Second, enriched uranium at commercial reactor levels is an article of longstanding international commerce. Barring government restrictions, it can easily be transported to and fro between countries that have been steadfast allies of the US. Third, the French government already stands behind the equity capital (and maybe the borrowed capital too) as owner of Areva and intends to collect the profits from the facility. Finally, while uranium enrichment facilities are regulated at all levels of government, the degree of regulatory risk and technical scrutiny is much lower than for nuclear power plants.
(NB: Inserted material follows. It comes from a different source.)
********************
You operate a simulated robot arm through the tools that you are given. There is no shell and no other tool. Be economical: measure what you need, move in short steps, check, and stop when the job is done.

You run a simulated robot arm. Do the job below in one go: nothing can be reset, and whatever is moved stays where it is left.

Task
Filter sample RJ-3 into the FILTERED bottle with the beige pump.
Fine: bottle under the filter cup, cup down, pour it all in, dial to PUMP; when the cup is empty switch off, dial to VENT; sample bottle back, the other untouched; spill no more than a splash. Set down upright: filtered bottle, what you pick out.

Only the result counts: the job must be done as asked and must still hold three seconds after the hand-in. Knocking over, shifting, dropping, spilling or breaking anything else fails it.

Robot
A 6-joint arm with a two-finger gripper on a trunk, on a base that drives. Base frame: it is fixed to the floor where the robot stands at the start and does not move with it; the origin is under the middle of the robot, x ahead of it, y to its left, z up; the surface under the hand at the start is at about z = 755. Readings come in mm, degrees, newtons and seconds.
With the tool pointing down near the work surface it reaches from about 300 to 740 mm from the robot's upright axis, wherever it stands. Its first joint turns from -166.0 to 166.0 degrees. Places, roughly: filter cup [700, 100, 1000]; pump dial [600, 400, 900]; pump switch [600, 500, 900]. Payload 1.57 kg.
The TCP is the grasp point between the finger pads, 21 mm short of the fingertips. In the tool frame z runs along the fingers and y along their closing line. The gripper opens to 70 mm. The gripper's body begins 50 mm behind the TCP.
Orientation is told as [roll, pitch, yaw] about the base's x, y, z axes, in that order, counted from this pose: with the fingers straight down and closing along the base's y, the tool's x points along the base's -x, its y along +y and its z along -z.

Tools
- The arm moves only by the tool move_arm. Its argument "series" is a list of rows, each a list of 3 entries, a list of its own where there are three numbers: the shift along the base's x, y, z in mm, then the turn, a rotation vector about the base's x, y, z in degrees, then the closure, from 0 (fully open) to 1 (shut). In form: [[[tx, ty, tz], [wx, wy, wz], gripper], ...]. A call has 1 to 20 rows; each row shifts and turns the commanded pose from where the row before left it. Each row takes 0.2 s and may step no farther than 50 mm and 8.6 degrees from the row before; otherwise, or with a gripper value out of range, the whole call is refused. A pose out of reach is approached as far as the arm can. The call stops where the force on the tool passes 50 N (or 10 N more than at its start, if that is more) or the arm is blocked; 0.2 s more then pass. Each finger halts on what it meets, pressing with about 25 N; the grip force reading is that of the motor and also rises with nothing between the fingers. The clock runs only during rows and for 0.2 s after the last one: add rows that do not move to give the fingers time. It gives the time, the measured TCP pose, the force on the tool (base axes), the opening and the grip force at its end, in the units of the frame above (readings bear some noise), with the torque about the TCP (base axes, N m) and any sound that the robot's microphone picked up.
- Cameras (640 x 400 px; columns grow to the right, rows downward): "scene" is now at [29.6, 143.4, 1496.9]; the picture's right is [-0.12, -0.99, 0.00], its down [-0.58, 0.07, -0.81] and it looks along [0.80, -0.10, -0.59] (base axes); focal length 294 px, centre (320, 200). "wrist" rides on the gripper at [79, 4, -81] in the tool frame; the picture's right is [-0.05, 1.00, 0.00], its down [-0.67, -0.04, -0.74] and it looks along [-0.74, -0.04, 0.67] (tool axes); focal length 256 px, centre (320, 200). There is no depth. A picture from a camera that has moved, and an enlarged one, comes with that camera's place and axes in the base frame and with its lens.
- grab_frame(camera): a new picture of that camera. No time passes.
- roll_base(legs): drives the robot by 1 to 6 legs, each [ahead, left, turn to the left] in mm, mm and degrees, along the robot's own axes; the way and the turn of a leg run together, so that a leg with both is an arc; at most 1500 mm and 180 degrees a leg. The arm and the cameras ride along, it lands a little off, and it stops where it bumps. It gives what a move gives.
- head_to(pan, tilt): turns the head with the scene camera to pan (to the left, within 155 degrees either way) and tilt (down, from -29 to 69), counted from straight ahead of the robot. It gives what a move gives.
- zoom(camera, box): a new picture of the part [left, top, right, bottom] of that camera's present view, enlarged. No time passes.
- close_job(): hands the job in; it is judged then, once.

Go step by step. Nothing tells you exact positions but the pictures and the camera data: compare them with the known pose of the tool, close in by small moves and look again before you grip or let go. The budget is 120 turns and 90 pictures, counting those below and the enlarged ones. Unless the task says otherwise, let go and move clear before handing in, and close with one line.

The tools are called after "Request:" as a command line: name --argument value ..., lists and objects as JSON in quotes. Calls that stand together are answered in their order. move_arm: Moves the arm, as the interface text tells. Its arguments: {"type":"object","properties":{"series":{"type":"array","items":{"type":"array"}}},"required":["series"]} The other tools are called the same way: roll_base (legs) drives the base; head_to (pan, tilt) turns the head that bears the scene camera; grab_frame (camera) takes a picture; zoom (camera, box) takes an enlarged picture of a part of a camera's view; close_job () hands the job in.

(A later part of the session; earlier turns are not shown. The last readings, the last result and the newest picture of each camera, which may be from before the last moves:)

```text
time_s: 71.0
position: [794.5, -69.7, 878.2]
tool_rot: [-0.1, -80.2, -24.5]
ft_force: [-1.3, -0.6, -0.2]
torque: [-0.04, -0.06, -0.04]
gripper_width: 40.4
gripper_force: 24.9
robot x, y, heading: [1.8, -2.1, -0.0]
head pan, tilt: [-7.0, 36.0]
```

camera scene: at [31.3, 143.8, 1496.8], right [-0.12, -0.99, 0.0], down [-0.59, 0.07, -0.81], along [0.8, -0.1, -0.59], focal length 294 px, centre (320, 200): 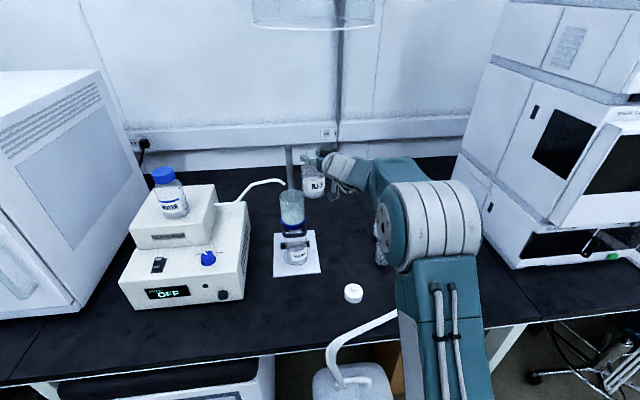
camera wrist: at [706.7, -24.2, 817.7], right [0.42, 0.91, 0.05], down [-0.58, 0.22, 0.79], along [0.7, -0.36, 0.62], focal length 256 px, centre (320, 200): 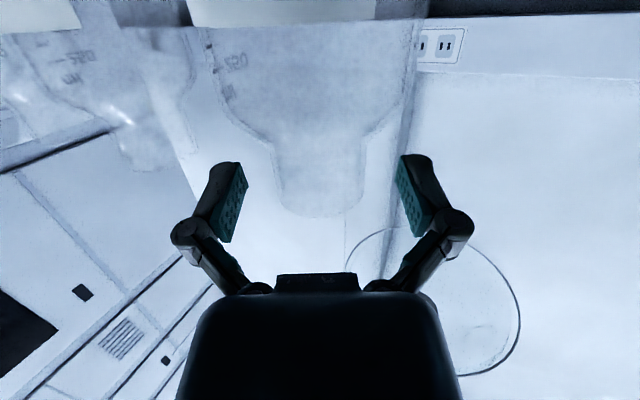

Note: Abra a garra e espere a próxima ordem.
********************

True, the U.S. benefits from having adequate uranium enrichment capacity within our borders to serve our nuclear power plants. That is a valid, if weak, national-security and balance-of-payments argument. True, the Eagle Rock project would create jobs. But so would any uranium enrichment plants built or expanded here. Ultimately, demand will increase prices for enrichment services, risk-taking companies will put up their capital in search of profits, and worldwide supply will match worldwide demand.

The really appalling part of this loan guarantee program is that probably only one new enrichment plant will be subsidized, given their expense and the amount of money authorized ($2 billion). Companies that don't get the government guarantee will most likely be shut out of the market. That means that Mr. Jonathan Silver, new executive director of the DoE loan program, will make the decision on which companies will serve the U.S. market and which ones won't. I've nothing against Areva. I'm confident that they will build an efficient and productive plant that will be a good neighbor -- but so would their competitors. 

But we will be right to suspect that the competition won't be won on price, efficiency, financial strength, or good engineering. Indeed, it is our duty as free citizens to search for such failings in our government. It is too easy to imagine that some czar in the White House will drop a line in a conversation with Mr. Silver that "we like the position that Company X is taking in support of the president's stand on cap-and-trade." Maybe the words will be "Company Y is just not a team player with the president on climate change." Mr. Silver is certainly smart enough to take such hints. Knowing this, what company in any market subject to federal financing would dare speak out against the president?  Ask the U.S. Chamber of Commerce about the perils there.

While our government has a role in encouraging adequate energy infrastructure for U.S. citizens, and I admire Areva on the professional level and welcome their nuclear expertise in our country, offering U.S. government cheese to the French government is stretching the nuclear renaissance to the point of indigestion.

Joseph Somsel is a nuclear engineer who works for a foreign-owned company that is a competitor to Areva in most nuclear businesses except uranium enrichment.